Application display fonts, themes for window borders and application buttons, and the virtual filesystem's HTTP proxy have been given simplified configuration tools that appear in only one place. Several other Control Center tools have been eliminated, and the term "capplet" has been removed from the GNOME vocabulary.
Both menu configuration tools (gmenu and the menu display options tool) have been replaced by the ability to edit menus in Nautilus (type the location "applications:///" into Nautilus).
Many of the less important panel options are available only in the gconf-editor, including panel movement speed, the delay before hiding the panel when using the automatic hiding option, menu caching, and the option to display an image on the left side of the GNOME and Programs menus.
There are far fewer panel applets. Notably, there is only one clock applet rather than five (nobody admits to thinking five clocks were ever necessary) and there are only two applets in the "Amusements" category: eyes that track the mouse, and the fish that tells your fortune.
The Nautilus file manager also has fewer options. Notably, speed has been improved to the point that the Performance Tradeoffs are no longer necessary, the User Levels feature has been removed, the theme, font, and HTTP proxy settings have been moved to the Control Center, and the Help display has been moved to a dedicated help browser called yelp.

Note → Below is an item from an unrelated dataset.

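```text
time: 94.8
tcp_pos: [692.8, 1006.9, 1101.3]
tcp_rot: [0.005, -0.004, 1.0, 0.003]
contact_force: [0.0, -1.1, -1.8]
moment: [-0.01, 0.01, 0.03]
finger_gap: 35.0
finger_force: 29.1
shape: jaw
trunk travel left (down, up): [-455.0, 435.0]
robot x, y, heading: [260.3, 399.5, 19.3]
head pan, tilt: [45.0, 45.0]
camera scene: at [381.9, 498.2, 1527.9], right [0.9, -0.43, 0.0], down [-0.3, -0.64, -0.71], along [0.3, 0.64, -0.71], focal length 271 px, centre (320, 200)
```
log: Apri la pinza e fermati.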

Most of these feature removals stem from switching from Sawfish to the much simpler Metacity window manager. However, all of the features that ended up being removed had initially sprung from one of the major pitfalls of any software project, especially open projects where making an executive decision is harder. When developers disagree, it is often easier politically to create an option than to find an acceptable compromise or enforce a "correct" decision. However, each preference, option, and feature adds another layer of complexity, making the software harder to support, debug, and integrate with the rest of the desktop.
The clearest example in GNOME is window management software. The window manager is important and complex software: it controls window placement and ordering, controls event handling and focus, and so forth. Without a window manager, your desktop would not be functional as you know it. At the same time, window managers have to be completely unobtrusive, or they interfere with the use of applications. Most computer users do not know or care what window managers are, and have certainly never started a window manager by hand themselves.
When GNOME 1.0 was released, it allowed users to select among various window managers, including twm and icewm. The majority of users and distributions used a window manager called Enlightenment, which quickly grew from being a window manager to being a desktop environment in its own right. Running GNOME and Enlightenment at once became increasingly redundant, so for GNOME 1.2 and 1.4, users and distributors switched to Sawfish, which was small, fast, and highly configurable.
In fact, there were so many combinations of settings that it was hard to test, and it kept getting larger and more complex. By the time GNOME 2.0 was on the way, Sawfish was slow, large, and impossible to maintain. The Sawfish maintainer had abandoned it, and nobody was willing to continue the project.
The GNOME development team was determined not to repeat the process. Metacity, the GNOME 2 window manager, is small, fast, and simple. The GNOME Control Center is designed around the assumption that most users do not care to pick or know their window manager, and that developers do not care to bear the burden of code complexity caused by interacting with multiple window management systems. It's still possible to switch window managers, and those who wish to do so can do it by editing their ~/.gnome-session files.
The GNOME 2 series of releases (2.0 and 2.2 have been released as of this writing; 2.4 and 2.6 are planned) aims to choose good defaults rather than offer limitless options, and considers simplicity and usability to be as important as adding additional behavior. The desktop is kept as simple as possible so that it does not distract from the actual functionality of the applications that are based upon it and that are its real reason for existence. The applications themselves are not shying away from new features or new capabilities, but for the most part share the goals of simplicity and ease of use.